Let me repeat a point from the last section: Facebook is now allowing retargeting advertisements in its user’s news feeds, without any social connection whatsoever. What is the difference between that and a television ad? To Cuban’s point: Facebook may now be realizing what their network is all about.
When WPP CEO Martin Sorrell described his opinion of Facebook and Twitter in a recent Harvard Business Review interview he was also criticized. Here’s what he said:
“Facebook to my mind is not an advertising medium. It is a branding medium…. it’s a long-term mechanism. Compare that with Google. Say you’re searching for a car: We know that up to 90% of car purchases in the U.S. are search-influenced. Depending on where you are in the purchase cycle, that number one ranking on Google seems more important than a Facebook ‘like.'”
(on Twitter) “I think it’s a PR medium. Again, it’s very effective word of mouth. If you look at the Olympics in London, the big winner was Twitter. It wasn’t Facebook. It wasn’t even Google. We did analyses of the Twitter feeds every day, and it’s very, very potent….because it’s limited in terms of number of characters, it reduces communication to superficialities and lacks depth.”
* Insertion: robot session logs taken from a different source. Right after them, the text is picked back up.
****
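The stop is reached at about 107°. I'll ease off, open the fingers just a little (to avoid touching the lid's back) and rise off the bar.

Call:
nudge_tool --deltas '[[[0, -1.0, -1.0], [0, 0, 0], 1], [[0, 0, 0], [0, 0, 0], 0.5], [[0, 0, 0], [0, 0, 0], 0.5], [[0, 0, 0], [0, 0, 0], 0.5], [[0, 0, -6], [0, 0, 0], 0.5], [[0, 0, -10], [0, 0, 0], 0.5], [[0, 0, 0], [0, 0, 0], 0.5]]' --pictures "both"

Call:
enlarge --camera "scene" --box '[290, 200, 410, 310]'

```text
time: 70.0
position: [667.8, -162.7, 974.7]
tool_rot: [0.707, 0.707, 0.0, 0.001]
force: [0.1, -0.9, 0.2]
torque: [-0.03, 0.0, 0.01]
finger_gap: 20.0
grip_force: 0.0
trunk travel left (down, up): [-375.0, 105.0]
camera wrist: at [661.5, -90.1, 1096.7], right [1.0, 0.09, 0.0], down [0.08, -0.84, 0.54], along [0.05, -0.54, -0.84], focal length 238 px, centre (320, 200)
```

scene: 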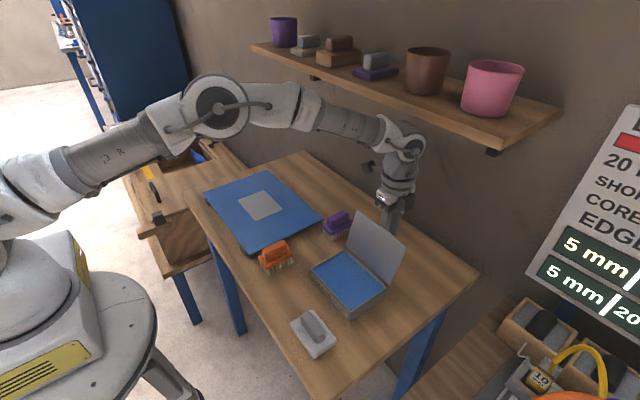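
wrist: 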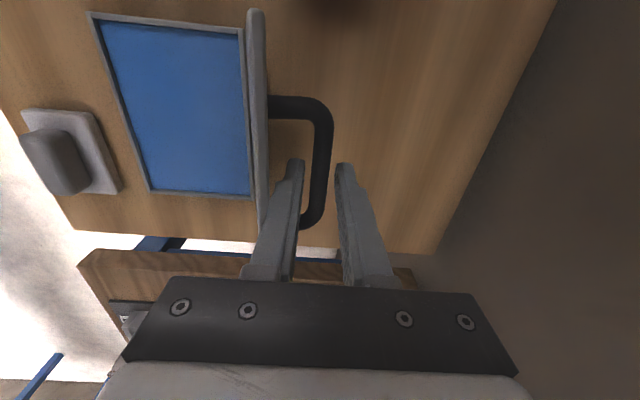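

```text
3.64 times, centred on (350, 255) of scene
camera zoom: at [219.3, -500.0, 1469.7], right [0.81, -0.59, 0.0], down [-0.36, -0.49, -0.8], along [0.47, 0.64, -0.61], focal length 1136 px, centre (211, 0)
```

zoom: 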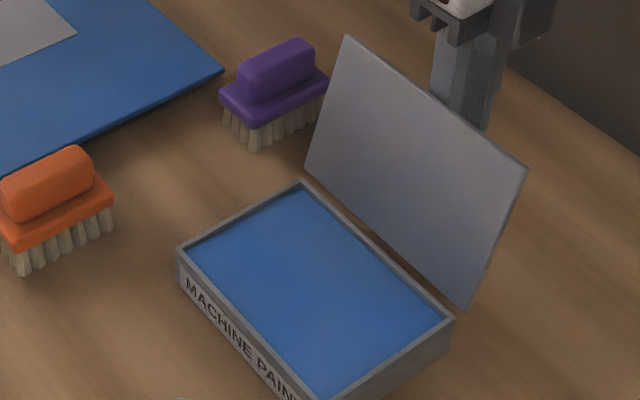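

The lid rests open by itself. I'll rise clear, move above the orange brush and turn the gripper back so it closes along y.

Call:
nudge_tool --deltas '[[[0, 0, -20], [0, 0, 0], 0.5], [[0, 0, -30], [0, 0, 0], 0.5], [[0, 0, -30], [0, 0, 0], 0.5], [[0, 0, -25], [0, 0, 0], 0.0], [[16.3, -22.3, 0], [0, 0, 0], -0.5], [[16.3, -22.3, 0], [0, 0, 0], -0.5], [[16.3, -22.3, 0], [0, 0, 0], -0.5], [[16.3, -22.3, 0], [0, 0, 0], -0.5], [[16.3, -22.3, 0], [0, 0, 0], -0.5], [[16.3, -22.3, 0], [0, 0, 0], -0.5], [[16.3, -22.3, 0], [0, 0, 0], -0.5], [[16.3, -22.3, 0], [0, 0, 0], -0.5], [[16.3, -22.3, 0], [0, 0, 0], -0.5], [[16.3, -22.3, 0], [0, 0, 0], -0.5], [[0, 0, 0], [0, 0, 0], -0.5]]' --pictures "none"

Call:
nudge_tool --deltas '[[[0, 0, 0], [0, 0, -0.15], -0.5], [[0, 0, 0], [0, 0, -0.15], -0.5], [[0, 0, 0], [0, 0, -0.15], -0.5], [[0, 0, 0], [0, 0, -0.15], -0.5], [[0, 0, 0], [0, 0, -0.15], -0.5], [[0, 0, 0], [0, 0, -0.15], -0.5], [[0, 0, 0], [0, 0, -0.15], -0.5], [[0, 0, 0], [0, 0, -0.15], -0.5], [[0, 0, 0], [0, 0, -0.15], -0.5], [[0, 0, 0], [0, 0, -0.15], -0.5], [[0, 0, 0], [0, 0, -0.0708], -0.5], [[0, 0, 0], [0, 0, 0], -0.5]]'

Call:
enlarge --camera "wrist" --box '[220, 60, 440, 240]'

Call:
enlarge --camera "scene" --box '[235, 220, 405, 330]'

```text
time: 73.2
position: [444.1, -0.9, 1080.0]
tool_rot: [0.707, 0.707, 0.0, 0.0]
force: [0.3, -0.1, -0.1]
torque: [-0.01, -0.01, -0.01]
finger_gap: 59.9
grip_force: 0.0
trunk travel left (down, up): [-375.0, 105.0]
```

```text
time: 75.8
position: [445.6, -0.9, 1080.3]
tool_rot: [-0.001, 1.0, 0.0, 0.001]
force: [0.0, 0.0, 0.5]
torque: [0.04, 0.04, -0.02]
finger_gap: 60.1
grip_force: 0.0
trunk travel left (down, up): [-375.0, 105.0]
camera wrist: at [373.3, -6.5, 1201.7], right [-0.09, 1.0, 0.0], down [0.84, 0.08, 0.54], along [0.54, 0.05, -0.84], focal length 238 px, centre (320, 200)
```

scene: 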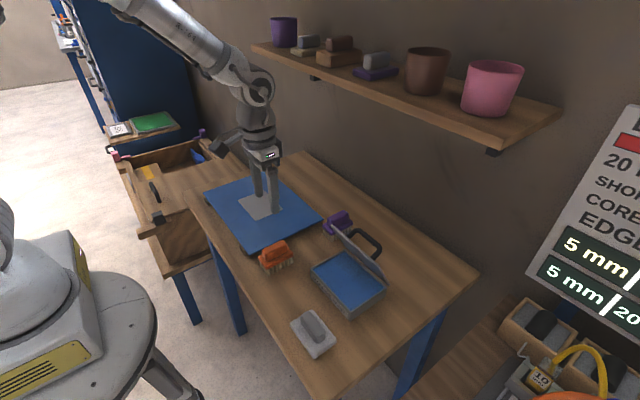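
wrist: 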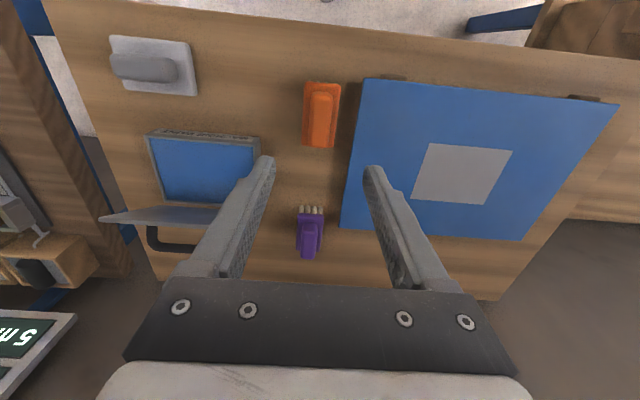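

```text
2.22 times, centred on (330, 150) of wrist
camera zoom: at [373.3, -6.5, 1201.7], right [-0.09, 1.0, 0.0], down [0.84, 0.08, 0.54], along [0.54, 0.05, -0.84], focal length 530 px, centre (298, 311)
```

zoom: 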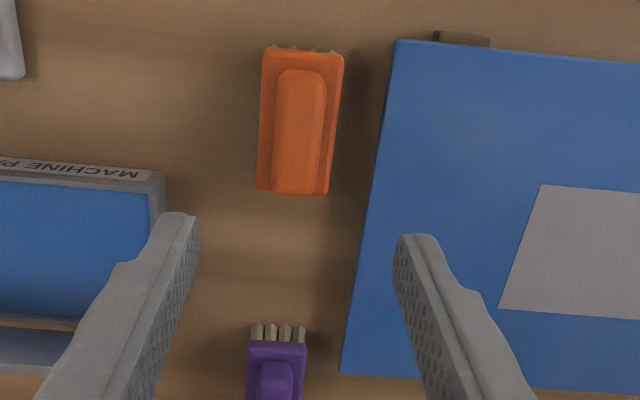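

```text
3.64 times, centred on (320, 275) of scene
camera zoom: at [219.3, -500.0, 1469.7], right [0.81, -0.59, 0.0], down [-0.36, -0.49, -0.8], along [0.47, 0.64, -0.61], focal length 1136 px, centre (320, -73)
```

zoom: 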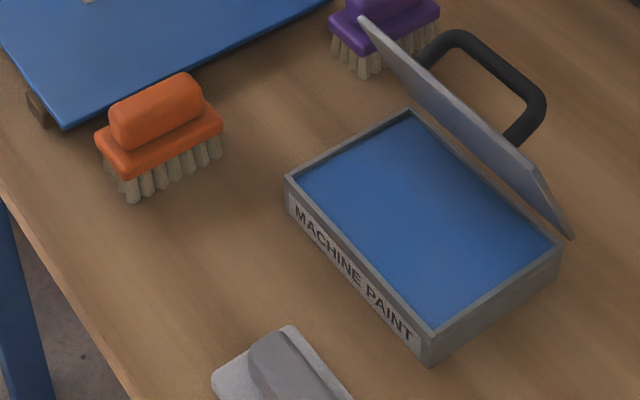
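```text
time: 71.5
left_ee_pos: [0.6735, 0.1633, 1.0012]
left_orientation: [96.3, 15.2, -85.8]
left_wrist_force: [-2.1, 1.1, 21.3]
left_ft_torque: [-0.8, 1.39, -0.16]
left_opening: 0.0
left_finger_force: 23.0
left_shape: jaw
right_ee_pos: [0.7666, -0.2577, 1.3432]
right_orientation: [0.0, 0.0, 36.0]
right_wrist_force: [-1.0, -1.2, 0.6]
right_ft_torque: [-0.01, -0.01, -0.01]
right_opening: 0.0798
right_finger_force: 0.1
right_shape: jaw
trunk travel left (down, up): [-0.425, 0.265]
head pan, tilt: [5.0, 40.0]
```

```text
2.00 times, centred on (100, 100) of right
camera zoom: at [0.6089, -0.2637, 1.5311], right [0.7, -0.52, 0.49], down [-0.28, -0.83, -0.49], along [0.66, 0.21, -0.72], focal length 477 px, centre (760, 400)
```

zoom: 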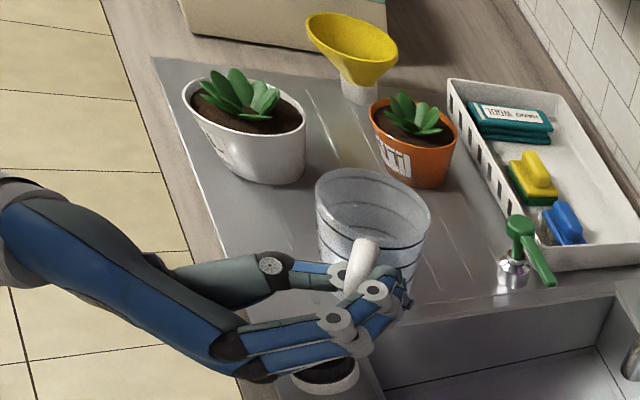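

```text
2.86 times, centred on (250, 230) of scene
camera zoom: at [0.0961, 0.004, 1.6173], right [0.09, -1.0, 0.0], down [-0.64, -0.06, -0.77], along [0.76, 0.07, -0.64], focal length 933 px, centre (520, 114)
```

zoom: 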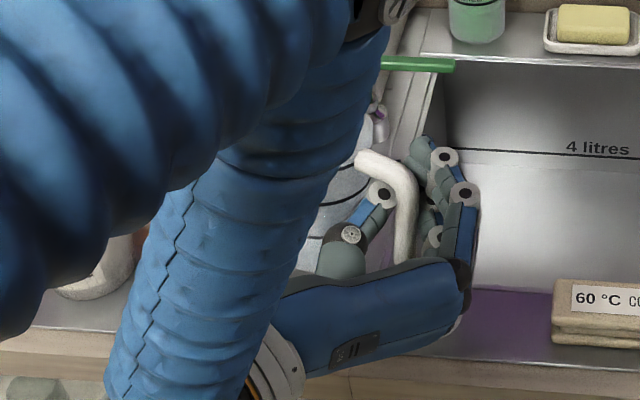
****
The criticism of Sorrell’s statements was pretty consistent – each critic citing singular exceptions or claiming that PR, marketing and social media melded into some sort of gelatinous ooze. One of marketing’s big picture thinkers gives a reasoned, big-picture analysis of these platforms and all of a sudden he doesn’t get it? Of course, when he prognosticates the disruptive nature of digital he is a genius; that observation is compatible with most people’s point of view.
Sorrell may be wrong, but he isn’t wrong now. Google acquires customers and generates sales far more effectively than Facebook. Twitter is a limited platform (thought they are working to correct that) and most of their tactical decisions in the past year seem to indicate that they are not sufficiently monetized to go public. The most damning evidence that Sorrell is on to something may be the lack of revenue for major social analytics platforms, or lack of funding for established social platforms, or lack of resource to social media marketers.
There’s no shame in loving social media platforms and leveraging them for businesses. I’m not one of the zealots that thinks that everyone aspiring to become a social media marketer or community manager is inherently flawed. What I’m saying is that businesses (in aggregate) aren’t seeing the tangible value of social media that most people think it should theoretically have (wait for it)….. yet.
What do you think? Are businesses adequately valuing social media and the people who are managing it? What are they missing? Is Mark Cuban right? Is Martin Sorrell right? Is there a right or wrong?